*WRITTEN PROBLEM*: Transcribe everything in the data word for word. Pictures are left out. Give them as a JSON list of strings, one for each line, with blank lines left out.

:: DATASET CONTENT

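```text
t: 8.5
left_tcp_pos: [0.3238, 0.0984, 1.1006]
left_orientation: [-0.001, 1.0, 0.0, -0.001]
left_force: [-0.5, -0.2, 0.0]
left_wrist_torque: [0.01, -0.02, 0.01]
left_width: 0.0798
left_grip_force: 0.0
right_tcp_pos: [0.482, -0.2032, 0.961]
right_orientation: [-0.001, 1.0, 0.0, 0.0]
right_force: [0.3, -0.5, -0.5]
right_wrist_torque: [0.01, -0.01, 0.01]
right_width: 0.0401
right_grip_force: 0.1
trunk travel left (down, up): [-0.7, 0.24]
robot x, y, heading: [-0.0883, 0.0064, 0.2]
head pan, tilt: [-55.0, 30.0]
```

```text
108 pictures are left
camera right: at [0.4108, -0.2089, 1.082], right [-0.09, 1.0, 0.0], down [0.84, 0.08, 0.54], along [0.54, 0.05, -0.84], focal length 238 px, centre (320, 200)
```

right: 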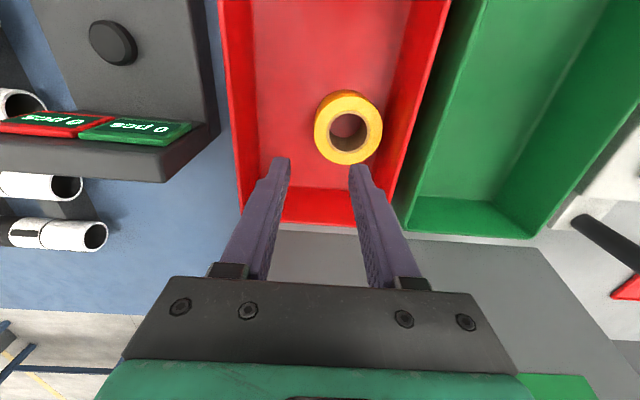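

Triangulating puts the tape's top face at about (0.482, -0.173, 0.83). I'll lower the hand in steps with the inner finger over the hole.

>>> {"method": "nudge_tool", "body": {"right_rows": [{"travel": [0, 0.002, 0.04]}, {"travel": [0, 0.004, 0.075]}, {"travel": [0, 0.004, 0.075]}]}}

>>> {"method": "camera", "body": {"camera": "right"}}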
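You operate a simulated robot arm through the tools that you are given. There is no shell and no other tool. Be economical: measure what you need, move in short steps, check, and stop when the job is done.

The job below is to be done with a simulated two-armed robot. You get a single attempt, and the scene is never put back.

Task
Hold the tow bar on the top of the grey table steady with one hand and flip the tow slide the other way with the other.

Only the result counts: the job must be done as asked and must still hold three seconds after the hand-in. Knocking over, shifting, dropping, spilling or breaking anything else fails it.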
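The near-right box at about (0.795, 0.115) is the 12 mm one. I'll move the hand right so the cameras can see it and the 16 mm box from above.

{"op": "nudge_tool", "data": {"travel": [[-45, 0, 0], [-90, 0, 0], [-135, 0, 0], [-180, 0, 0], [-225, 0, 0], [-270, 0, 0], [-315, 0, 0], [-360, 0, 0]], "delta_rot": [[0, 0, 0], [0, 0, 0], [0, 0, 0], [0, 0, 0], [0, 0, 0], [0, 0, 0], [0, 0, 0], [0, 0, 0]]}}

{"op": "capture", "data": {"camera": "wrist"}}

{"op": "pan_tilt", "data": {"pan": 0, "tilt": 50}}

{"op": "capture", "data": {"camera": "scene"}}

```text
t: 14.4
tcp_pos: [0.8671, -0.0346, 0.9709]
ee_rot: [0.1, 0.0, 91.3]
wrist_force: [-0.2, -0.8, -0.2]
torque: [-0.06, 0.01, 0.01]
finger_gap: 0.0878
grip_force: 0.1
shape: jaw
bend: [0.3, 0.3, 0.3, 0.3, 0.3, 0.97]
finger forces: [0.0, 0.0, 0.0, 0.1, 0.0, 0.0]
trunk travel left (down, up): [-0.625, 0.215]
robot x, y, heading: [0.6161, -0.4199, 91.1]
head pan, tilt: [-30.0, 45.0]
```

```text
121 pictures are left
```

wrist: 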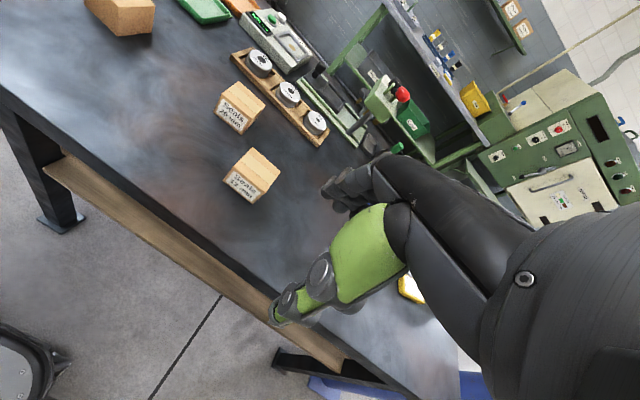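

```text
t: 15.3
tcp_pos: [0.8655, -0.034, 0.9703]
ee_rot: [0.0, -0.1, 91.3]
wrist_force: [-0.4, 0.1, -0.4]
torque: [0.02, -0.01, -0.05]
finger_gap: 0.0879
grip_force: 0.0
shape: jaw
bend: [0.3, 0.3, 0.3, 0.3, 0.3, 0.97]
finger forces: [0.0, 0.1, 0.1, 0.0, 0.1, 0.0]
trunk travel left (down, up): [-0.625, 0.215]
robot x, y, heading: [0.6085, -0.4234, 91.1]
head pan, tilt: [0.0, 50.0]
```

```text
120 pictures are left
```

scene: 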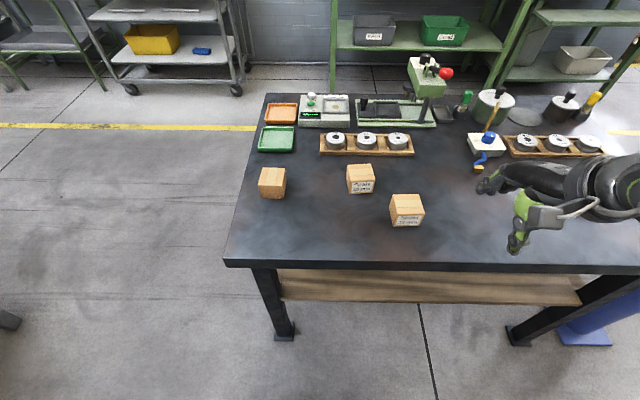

::::

*WRITTEN SOLUTION*:
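[
  "```text",
  "t: 8.5",
  "left_tcp_pos: [0.3238, 0.0984, 1.1006]",
  "left_orientation: [-0.001, 1.0, 0.0, -0.001]",
  "left_force: [-0.5, -0.2, 0.0]",
  "left_wrist_torque: [0.01, -0.02, 0.01]",
  "left_width: 0.0798",
  "left_grip_force: 0.0",
  "right_tcp_pos: [0.482, -0.2032, 0.961]",
  "right_orientation: [-0.001, 1.0, 0.0, 0.0]",
  "right_force: [0.3, -0.5, -0.5]",
  "right_wrist_torque: [0.01, -0.01, 0.01]",
  "right_width: 0.0401",
  "right_grip_force: 0.1",
  "trunk travel left (down, up): [-0.7, 0.24]",
  "robot x, y, heading: [-0.0883, 0.0064, 0.2]",
  "head pan, tilt: [-55.0, 30.0]",
  "```",
  "```text",
  "108 pictures are left",
  "camera right: at [0.4108, -0.2089, 1.082], right [-0.09, 1.0, 0.0], down [0.84, 0.08, 0.54], along [0.54, 0.05, -0.84], focal length 238 px, centre (320, 200)",
  "```",
  "right: ",
  "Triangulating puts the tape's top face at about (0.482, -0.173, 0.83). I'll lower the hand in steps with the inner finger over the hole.",
  ">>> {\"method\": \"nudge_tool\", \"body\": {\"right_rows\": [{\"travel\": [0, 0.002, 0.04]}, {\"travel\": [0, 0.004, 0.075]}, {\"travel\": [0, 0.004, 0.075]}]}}",
  ">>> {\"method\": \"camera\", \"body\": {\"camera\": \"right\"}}",
  "You operate a simulated robot arm through the tools that you are given. There is no shell and no other tool. Be economical: measure what you need, move in short steps, check, and stop when the job is done.",
  "The job below is to be done with a simulated two-armed robot. You get a single attempt, and the scene is never put back.",
  "Task",
  "Hold the tow bar on the top of the grey table steady with one hand and flip the tow slide the other way with the other.",
  "Only the result counts: the job must be done as asked and must still hold three seconds after the hand-in. Knocking over, shifting, dropping, spilling or breaking anything else fails it.",
  "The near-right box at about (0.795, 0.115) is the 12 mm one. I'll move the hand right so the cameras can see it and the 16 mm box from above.",
  "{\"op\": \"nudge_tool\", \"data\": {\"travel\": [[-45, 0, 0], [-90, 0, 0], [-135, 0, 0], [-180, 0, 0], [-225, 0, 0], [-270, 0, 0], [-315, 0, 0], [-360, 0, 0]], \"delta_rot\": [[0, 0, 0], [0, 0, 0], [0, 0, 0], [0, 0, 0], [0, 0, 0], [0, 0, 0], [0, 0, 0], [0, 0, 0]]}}",
  "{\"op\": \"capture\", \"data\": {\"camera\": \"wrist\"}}",
  "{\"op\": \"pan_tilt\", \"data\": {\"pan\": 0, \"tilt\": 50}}",
  "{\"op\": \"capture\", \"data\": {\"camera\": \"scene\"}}",
  "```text",
  "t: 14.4",
  "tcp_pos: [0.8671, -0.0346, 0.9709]",
  "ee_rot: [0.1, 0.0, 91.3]",
  "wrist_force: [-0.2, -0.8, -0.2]",
  "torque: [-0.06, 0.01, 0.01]",
  "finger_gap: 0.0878",
  "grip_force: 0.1",
  "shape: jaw",
  "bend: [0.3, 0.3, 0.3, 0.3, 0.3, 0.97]",
  "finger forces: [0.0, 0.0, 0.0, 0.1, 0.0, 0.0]",
  "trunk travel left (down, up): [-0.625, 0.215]",
  "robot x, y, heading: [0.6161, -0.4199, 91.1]",
  "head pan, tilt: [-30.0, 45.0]",
  "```",
  "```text",
  "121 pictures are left",
  "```",
  "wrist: ",
  "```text",
  "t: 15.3",
  "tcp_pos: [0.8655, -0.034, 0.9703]",
  "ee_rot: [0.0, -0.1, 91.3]",
  "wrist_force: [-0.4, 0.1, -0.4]",
  "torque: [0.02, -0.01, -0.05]",
  "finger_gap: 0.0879",
  "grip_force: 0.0",
  "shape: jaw",
  "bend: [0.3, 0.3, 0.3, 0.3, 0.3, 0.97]",
  "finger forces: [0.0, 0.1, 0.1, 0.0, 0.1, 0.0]",
  "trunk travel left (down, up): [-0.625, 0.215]",
  "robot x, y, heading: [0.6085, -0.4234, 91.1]",
  "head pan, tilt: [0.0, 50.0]",
  "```",
  "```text",
  "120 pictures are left",
  "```",
  "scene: "
]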